§ **To do**:
A. Your answer is an exact quotation from the text to read: it starts at "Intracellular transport" and ends at "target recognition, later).".
B. Carry the text to read on from its last sentence.

§ **Text to read**:
Intracellular transport

Turnover of membranous and skeletal materials takes place in all cells. In neurons, fresh components are continuously synthesized in the soma and moved into the axon and dendrites by a process of anterograde transport. At the same time, worn-out materials are returned to the soma by retrograde transport for degradation in lysosomes (see also target recognition, later).

Anterograde transport is of two kinds: rapid and slow. Included in rapid transport (at a speed of 300–400 mm/day) are free elements such as synaptic vesicles, transmitter substances (or their precursor molecules), and mitochondria. Also included are lipid and protein molecules (including receptor proteins) for insertion into the plasma membrane. Included in slow transport (at 5–10 mm/day) are the skeletal elements, and soluble proteins including some of those involved in transmitter release at nerve endings. Microtubules seem to be largely constructed within the axon. They are exported from the soma in preassembled short sheaves that propel one another along the initial segment of the axon; further progress is mainly by a process of elongation (up to 1 mm apiece) performed by the addition of tubulin polymers at their distal ends, with some disassembly at their proximal ends. The bulk movement of neurofilaments slows down to almost zero distally; there, the filaments are refreshed by the insertion of filament polymers moving from the soma by slow transport.

§ **Collected data**:

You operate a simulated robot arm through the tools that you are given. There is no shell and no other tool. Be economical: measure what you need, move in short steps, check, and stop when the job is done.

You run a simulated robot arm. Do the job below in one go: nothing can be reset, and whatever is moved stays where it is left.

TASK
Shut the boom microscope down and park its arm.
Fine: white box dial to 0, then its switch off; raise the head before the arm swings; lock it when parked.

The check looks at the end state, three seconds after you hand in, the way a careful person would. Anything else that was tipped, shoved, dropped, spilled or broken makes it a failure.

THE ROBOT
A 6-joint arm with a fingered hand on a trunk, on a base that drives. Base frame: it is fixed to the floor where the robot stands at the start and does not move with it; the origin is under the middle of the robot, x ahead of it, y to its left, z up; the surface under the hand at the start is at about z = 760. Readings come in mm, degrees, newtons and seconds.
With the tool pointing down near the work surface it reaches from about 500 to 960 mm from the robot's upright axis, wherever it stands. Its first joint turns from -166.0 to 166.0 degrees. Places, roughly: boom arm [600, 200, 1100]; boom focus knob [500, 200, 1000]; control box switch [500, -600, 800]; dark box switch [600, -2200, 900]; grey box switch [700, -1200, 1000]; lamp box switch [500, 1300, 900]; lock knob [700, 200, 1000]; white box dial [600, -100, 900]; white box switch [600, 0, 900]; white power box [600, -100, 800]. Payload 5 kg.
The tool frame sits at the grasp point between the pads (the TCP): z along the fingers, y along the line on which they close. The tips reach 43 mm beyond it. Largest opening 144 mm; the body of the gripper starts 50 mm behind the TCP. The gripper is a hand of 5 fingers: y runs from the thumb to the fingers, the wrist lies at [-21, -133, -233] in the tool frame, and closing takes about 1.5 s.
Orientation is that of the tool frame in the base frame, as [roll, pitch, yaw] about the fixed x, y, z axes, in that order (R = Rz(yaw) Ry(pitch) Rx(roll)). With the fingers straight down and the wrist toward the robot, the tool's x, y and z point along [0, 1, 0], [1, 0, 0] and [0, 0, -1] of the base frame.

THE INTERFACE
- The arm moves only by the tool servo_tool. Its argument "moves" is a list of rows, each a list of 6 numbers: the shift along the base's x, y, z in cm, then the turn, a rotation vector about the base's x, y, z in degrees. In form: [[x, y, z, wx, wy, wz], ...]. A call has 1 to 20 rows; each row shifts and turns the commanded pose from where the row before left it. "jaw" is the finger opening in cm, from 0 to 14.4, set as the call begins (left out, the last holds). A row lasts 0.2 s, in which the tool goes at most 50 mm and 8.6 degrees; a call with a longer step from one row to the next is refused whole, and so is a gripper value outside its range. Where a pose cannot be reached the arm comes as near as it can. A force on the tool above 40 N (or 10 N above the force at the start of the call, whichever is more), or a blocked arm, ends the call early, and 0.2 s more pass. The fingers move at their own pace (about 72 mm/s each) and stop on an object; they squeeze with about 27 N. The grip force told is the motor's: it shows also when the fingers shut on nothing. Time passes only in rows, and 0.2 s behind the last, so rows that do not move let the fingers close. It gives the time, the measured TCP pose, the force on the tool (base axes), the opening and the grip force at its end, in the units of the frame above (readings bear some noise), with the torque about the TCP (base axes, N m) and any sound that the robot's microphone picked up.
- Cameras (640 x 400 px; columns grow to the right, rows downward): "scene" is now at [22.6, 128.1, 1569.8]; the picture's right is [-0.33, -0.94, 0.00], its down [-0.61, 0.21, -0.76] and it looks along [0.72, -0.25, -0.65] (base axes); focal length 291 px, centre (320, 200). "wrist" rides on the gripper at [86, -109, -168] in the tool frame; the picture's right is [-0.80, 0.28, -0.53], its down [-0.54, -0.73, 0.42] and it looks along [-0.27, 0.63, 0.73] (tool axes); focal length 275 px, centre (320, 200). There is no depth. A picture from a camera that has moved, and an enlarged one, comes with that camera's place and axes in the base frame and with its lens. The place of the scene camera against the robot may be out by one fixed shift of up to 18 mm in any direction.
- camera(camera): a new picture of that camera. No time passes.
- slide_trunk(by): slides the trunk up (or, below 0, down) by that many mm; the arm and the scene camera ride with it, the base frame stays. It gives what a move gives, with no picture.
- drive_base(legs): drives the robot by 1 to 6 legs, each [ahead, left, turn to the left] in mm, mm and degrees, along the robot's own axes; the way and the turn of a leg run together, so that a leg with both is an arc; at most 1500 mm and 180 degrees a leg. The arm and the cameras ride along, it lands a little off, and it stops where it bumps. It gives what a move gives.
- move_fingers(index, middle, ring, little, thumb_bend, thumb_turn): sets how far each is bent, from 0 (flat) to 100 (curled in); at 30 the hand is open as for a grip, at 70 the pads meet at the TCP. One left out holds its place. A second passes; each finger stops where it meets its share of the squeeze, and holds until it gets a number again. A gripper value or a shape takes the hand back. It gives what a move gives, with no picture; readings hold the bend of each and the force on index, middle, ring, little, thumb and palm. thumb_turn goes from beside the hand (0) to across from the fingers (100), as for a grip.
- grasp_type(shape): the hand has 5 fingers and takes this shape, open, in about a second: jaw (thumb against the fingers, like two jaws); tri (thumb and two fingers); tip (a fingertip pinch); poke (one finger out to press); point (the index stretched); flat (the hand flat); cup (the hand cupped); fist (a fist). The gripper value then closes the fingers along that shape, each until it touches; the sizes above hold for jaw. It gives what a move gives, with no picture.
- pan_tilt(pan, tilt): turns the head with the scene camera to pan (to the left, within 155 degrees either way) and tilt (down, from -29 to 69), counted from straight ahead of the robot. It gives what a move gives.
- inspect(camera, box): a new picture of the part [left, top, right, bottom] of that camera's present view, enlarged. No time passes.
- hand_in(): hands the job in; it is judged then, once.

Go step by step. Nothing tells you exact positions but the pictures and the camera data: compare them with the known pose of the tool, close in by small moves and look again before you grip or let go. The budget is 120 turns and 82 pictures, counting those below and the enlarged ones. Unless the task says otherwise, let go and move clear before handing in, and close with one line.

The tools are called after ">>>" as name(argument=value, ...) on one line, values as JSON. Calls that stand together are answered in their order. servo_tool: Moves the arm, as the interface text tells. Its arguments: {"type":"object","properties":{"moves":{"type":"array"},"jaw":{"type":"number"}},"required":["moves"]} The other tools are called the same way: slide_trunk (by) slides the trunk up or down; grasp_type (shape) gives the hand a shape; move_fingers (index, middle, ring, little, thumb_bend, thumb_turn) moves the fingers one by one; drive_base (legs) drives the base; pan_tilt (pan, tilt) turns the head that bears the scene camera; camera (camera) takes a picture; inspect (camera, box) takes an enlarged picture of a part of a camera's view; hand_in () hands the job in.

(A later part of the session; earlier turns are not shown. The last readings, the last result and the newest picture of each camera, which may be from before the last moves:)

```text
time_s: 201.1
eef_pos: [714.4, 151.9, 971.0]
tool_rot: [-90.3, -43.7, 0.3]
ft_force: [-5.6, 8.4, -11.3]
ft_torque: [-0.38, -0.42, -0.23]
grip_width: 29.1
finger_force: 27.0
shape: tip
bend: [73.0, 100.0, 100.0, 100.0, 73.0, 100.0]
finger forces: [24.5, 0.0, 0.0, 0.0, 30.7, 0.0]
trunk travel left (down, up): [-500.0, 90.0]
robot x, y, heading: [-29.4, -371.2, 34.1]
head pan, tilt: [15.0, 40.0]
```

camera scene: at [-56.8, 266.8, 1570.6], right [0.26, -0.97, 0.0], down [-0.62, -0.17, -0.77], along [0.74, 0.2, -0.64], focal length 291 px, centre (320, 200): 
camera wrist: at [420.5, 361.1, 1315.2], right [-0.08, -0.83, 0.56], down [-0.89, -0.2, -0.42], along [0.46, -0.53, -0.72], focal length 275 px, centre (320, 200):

§ **The results**:
A.
Intracellular transport

Turnover of membranous and skeletal materials takes place in all cells. In neurons, fresh components are continuously synthesized in the soma and moved into the axon and dendrites by a process of anterograde transport. At the same time, worn-out materials are returned to the soma by retrograde transport for degradation in lysosomes (see also target recognition, later).

B.
Retrograde transport of worn-out mitochondria, SER, and plasma membrane (including receptors therein) is fairly rapid (150–200 mm/day). In addition to its function in waste disposal, retrograde transport is involved in target cell recognition. At synaptic contacts, axons constantly ‘nibble’ the plasma membrane of target neurons by means of endocytotic uptake of protein-containing signaling endosomes. These proteins are known as neurotrophins (‘neuron foods’). They are brought to the soma and incorporated into Golgi complexes there. In addition, uptake of target cell ‘marker’ molecules is important for cell recognition during development. It may also be necessary for viability later on, because adult neurons shrink and may even die if their axons are severed proximal to their first branches.

The longest-known neurotrophin is nerve growth factor, on which the developing peripheral sensory and autonomic systems are especially dependent. Adult brain neurons synthesize brain-derived neurotrophic factor (BDNF) in the soma and send it to their nerve endings by anterograde transport. Animal studies have shown that BDNF maintains the general health of neurons in terms of metabolic activity, impulse propagation, and synaptic transmission.

Transport mechanisms

Microtubules are the supporting structures for neuronal transport. Microtubule-binding proteins, in the form of ATPases, propel organelles and molecules along the outer surface of the microtubules. Distinct ATPases are used for anterograde and retrograde work. Retrograde transport of signaling endosomes is performed by the dynein ATPase. Failure of dynein performance has been linked to motor neuron disease, described in Chapter 16.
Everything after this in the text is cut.